In regard to the substance of the question and the direction from the Speaker, I am able to inform the House that the Banking Amendment (Establishing an Effective Code of Conduct) Bill 2017 is now before the House. I have in fact moved the second reading, and it is now up to the Selection Committee to decide on the resumption of the debate. I of course am not on the Selection Committee and cannot speak for it, but I would encourage the Selection Committee to allow the resumption of the second reading debate, because this is a matter that is of great interest to all of the community and, I would hope, to all of the members of this House. The fact is that the current banking code of conduct is ineffective. It is written, funded and implemented by the banks, and what we need—

The SPEAKER: The member for Denison will resume his seat. The Leader of the House on a point of order.

Mr Husic interjecting

The SPEAKER: The member for Chifley is about to not be here to even hear the point of order.

Mr Pyne: Much as I hate to be the Grinch that stole Christmas, there is an important precedent. As you pointed out to the member for Denison, under standing order 99 he has to confine his remarks to the procedures and processes for the carriage of this bill. Now he is straying into the substance of the matter, which is therefore a debating point. Why don't you look up the rules and practices and you will know what the standing order is. You have been here 10 years—

The SPEAKER: The Leader of the House will resume his seat.

Ms Plibersek interjecting

The SPEAKER: The member for Sydney is warned. The Manager of Opposition Business, on a point of order?

Mr Burke: On the point of order, Mr Speaker: it would be a long time since the Leader of the House had confined his answers to his own ministerial responsibility. That being the case, it is reasonable to have a level of flexibility in what is one very unusual and rare question.

Ms Burney interjecting

The SPEAKER: The member for Barton is warned. I have listened to the Manager of Opposition Business. I made clear what the practice is with respect to consideration by the Procedure Committee. I was ready to rule on it, but out of deference I wanted to hear from the Manager of Opposition Business in case he had another point of view to add. Can I say very clearly that I was about to ask the member for Denison to resume his seat. The first part of his answer was completely in order. He has rapidly gone off-road now and he needs to confine himself to the timing and procedure. With respect to the Manager of Opposition Business's point of view, it is a reasonable point of view to put, but he will need to put that to the Procedure Committee. The member for Denison needs to confine himself to the timing and to the procedure—not to what he sees as the merits of his bill, if I can put it that way.
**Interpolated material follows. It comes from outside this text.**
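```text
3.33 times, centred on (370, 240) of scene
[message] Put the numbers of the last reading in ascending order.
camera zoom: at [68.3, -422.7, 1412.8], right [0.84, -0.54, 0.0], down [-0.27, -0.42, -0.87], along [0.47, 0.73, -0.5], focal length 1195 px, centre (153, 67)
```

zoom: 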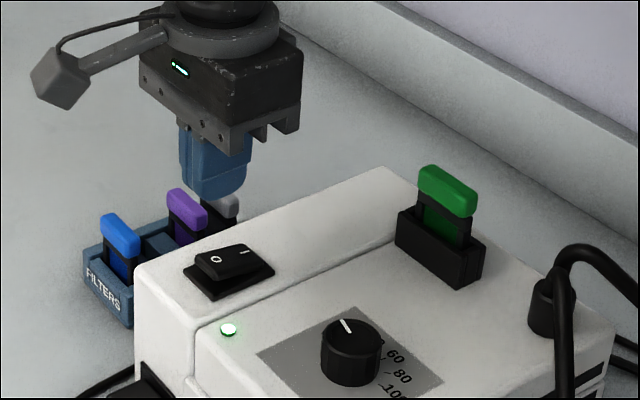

Mr WILKIE: Thank you, Mr Speaker, for your guidance on this. Of course, I am very mindful of it. Returning to the issue of—

The SPEAKER: I just say to the member for Denison I do not want to be headmasterly here, but it is not guidance. It is a ruling, and this is not a negotiation. So get the car back on the road or we are going to move on.

Mr WILKIE: Thank you, Speaker. Returning to the issue of process and when we might see the Selection Committee direct that the second reading be continued, I would hope that the Selection Committee is very mindful in its deliberations of the fact that a mirror image of this bill was moved by me five years ago, in 2012, and it received no support from the then Labor government or the then Liberal-National coalition. So I would hope that the Selection Committee this time around would understand that the situation is even more dire, that there is even greater concern in the community about the behaviour of the banks and that there is an urgent need for the issue of the banks' conduct to be dealt with.

Turning again to the issue of process, we talk about a lot of things in this place. The Selection Committee makes a lot of decisions about what will be dealt with in this place, but I would encourage the Selection Committee to be mindful that there is nothing, or very little, more important for us to consider at the moment than the widespread angst in the community about the conduct of the banking sector—and in particular the big four banks—and the need for there to be a mandatory legislated code of conduct that is overseen by the government and the minister—

The SPEAKER: I ask the member for Denison, in the remaining 20 seconds, to come back to the parameters of his answer that I have outlined now twice, or we will need to move on.

Mr WILKIE: In my last 20 seconds, if I can just make the point that, while we do not know when this bill will be dealt with by this place, we should hope for and encourage the Selection Committee to see the merit of the issue that it addresses and the importance of it being brought into this place as soon as possible so we can start the process of reining in the banks.